[Begin Excerpt to read]

GAMELAN gender wayang merupakan salah satu bentuk seni musik tradisional Indonesia dengan nilai budaya yang tinggi. Instrumen ini tidak hanya sebagai pengiring pertunjukan wayang kulit Bali saja, melainkan juga memiliki keterkaitan erat dengan pengembangan kecerdasan manusia. Dalam artian mengeksplorasi bahwa gamelan gender wayang dapat berkontribusi terhadap peningkatan kecerdasan, baik kognitif maupun emosional, pada individu yang terlibat dalam pertunjukan maupun pelatihan musik.
Gender wayang, dengan karakteristiknya yang unik, melibatkan berbagai unsur pendidikan yang dapat merangsang otak. Hal tersebut ditunjukkan bahwa keterlibatan dalam aktivitas musik dapat meningkatkan kemampuan berpikir kritis, kreativitas, serta keterampilan sosial. Melalui gamelan gender wayang, individu belajar untuk bekerja sama, berkomunikasi, dan memahami nuansa emosional yang terkandung dalam musik dan pertunjukan .
Gender Wayang menjadi primadona khususnya di kalangan anak muda pada jaman sekarang dengan tingkat minat beberapa gaya (style) dan repertoar yang popular seperti gaya Tunjuk Tabanan, gaya Sukawati, gaya Kayumas Denpasar.
Saat ini, salah satu gaya yang kurang menjadi perhatian adalah gaya Karangasem. Adapun salah satu gending yang terdapat pada gaya Karangasem salah satunya adalah Gending Bimaniyu.
Alasan mengapa saya (sebagai peneliti) memilih repertoar gending Bimaniyu tersebut dikarenakan repertoar ini memiliki 11 palet/pengibe yakni gending ini memiliki palet paling banyak di antara sekian jenis gending-gending yang ada pada umumnya.
Sebagian besar gending Gender Wayang pada umumnya memiliki palet yang terdiri dari 1 sampai 4 palet. Berdasarkan hal tersebut penting untuk menggali lebih dalam tentang keunikan khususnya estetika yang terkandung pada repertoar gending Bimaniyu dan juga memperkenalkan keunikan tersebut kepada anak-anak generasi muda.

[End Excerpt to read]
[Begin Data block]

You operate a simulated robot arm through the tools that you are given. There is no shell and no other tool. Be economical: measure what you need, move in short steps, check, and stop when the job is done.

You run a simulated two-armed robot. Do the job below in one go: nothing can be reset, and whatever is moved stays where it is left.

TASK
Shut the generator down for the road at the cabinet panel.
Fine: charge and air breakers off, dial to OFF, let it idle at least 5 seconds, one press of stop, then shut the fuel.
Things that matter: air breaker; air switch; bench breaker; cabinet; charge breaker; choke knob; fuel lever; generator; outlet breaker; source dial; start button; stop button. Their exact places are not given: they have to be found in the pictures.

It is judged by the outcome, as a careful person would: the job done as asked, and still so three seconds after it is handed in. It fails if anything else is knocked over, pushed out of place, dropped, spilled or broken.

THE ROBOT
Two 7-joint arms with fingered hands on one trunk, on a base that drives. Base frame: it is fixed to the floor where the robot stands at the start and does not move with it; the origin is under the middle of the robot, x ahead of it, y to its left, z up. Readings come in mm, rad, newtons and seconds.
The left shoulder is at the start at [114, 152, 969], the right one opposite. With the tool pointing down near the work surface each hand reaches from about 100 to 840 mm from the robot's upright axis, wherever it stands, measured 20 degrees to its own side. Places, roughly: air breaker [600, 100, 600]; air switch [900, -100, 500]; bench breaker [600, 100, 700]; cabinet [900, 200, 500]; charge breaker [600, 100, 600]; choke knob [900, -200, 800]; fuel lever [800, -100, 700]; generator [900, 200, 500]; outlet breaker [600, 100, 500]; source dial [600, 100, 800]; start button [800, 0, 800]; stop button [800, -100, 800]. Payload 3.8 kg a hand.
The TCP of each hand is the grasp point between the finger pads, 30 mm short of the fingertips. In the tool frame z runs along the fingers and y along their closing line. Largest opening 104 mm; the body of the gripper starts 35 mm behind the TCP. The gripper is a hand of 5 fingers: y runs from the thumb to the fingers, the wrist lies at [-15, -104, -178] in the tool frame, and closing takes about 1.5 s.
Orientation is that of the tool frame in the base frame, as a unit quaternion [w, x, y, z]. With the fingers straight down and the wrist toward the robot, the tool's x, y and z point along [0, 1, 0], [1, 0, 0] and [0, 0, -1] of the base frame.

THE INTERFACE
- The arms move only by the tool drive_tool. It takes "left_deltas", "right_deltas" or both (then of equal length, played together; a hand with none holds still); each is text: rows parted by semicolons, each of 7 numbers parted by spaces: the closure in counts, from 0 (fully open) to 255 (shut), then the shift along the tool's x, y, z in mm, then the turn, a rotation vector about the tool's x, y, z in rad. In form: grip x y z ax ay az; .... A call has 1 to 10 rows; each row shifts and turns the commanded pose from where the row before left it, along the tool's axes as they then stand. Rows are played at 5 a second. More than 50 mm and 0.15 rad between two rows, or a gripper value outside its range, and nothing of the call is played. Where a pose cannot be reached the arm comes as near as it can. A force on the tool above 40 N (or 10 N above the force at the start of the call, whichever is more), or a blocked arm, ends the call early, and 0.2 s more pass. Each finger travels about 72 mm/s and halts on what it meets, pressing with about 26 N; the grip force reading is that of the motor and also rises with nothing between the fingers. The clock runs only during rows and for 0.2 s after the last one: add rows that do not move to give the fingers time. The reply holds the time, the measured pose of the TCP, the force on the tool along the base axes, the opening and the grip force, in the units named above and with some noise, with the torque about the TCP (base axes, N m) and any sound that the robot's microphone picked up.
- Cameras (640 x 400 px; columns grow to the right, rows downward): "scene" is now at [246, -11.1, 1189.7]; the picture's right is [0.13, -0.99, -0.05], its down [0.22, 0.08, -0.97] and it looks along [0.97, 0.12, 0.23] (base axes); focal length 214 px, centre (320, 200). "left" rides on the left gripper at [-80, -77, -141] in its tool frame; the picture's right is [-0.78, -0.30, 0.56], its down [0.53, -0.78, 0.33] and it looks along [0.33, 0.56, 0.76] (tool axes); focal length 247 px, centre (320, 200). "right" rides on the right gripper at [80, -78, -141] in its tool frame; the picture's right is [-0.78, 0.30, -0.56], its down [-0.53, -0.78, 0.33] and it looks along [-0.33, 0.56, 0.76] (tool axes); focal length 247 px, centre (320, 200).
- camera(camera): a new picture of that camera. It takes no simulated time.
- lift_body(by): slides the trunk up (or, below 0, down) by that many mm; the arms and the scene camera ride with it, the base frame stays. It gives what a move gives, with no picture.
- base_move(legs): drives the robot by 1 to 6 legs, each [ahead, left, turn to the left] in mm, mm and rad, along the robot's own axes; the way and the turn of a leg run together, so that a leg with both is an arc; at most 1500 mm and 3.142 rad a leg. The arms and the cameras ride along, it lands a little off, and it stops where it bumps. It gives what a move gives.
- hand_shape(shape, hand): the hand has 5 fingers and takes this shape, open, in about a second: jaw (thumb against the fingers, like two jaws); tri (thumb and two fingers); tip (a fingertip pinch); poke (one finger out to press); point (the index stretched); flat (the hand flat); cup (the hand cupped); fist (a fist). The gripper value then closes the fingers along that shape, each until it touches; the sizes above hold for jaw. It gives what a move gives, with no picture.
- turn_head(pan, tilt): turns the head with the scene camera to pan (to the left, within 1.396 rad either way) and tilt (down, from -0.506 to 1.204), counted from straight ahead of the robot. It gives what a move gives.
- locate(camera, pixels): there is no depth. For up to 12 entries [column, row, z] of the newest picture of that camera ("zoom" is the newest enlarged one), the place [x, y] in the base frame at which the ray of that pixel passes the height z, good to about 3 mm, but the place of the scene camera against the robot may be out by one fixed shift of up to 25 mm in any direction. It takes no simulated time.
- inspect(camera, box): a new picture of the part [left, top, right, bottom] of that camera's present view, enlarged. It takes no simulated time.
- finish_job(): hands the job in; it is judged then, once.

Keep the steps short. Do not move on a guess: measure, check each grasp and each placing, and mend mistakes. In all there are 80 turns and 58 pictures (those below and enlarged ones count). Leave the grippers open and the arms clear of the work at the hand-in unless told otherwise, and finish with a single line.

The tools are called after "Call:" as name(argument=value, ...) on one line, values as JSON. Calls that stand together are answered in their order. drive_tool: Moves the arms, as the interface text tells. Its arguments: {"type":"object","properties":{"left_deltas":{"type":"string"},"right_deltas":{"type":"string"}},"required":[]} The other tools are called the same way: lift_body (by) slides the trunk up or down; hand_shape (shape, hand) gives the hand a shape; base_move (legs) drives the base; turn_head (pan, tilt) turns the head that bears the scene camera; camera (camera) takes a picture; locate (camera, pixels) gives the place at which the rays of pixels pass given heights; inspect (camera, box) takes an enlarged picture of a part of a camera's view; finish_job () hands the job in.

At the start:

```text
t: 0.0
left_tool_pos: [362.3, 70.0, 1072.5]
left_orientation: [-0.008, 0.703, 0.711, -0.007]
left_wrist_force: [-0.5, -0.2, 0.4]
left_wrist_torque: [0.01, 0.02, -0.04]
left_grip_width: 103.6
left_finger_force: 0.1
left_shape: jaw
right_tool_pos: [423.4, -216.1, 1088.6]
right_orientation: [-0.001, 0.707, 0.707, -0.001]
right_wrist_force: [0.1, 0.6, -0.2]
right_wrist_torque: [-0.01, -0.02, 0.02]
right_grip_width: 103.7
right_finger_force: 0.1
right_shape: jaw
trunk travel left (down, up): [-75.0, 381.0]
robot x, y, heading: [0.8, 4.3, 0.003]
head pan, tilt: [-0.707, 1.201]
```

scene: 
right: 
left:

[End Data block]

* [Requirement A]: Print exactly the lines from the one containing "- inspect(camera, box): a" to the one containing "- finish_job(): hands", both included, and nothing else.
* [Requirement B]: Write what comes next in the excerpt to read.

* [Answer A]:
- inspect(camera, box): a new picture of the part [left, top, right, bottom] of that camera's present view, enlarged. It takes no simulated time.
- finish_job(): hands the job in; it is judged then, once.

* [Answer B]:
Saya melihat bahwa anak-anak muda sebagian besar belum mengetahui keunikan dan makna yang terkandung dalam repertoar gending Bimaniyu sehingga menarik perhatian saya untuk dapat melakukan penelitian lebih mendalam mengenai gending ini.
Komposisi musik dalam gaya Karangasem cenderung lebih kompleks dan mendalam, dengan penggunaan pola-pola ritme yang rumit, menciptakan dinamika yang tidak terduga dalam permainan musiknya, penggunaan struktur musik yang khas membuat pendengarnya terasa menarik ketika mendengarkan gending Bimaniyu gaya Karangasem.
Ketika mendengarkan gending Bimaniyu ini, pendengar akan merasakan bahwa repertoar ini memiliki kekhasan mendalam dan mampu menarik pendengarnya dalam perjalanan musikal yang memikat dan ngelangenin.
Berdasarkan fenomena tersebut, tampaknya perlu perumusan mengenai estetika gending Bimaniyu secara mendetail. Kurangnya perhatian dan minimnya referensi terkait dengan gending Bimaniyu gaya Karangasem, menimbulkan kekhawatiran apabila gending ini semakin jarang untuk dijamah oleh generasi muda.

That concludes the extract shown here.